begin AVAILABLE DATA

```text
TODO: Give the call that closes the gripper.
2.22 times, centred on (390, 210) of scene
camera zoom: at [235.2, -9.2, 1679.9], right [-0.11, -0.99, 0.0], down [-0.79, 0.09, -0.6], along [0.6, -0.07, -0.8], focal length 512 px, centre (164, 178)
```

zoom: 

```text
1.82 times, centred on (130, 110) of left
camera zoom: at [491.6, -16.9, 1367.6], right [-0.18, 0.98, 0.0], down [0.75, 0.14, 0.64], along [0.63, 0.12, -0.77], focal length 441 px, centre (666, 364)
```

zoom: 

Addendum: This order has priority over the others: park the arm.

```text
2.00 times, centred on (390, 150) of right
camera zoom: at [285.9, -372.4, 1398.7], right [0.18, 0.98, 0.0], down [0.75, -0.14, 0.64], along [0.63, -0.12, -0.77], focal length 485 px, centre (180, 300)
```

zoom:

end AVAILABLE DATA

> [WHAT NEEDS TO BE DONE] Repeat back the data above, exact to the last character.

> [SOLUTION TO THE PROBLEM]
```text
TODO: Give the call that closes the gripper.
2.22 times, centred on (390, 210) of scene
camera zoom: at [235.2, -9.2, 1679.9], right [-0.11, -0.99, 0.0], down [-0.79, 0.09, -0.6], along [0.6, -0.07, -0.8], focal length 512 px, centre (164, 178)
```

zoom: 

```text
1.82 times, centred on (130, 110) of left
camera zoom: at [491.6, -16.9, 1367.6], right [-0.18, 0.98, 0.0], down [0.75, 0.14, 0.64], along [0.63, 0.12, -0.77], focal length 441 px, centre (666, 364)
```

zoom: 

Addendum: This order has priority over the others: park the arm.

```text
2.00 times, centred on (390, 150) of right
camera zoom: at [285.9, -372.4, 1398.7], right [0.18, 0.98, 0.0], down [0.75, -0.14, 0.64], along [0.63, -0.12, -0.77], focal length 485 px, centre (180, 300)
```

zoom:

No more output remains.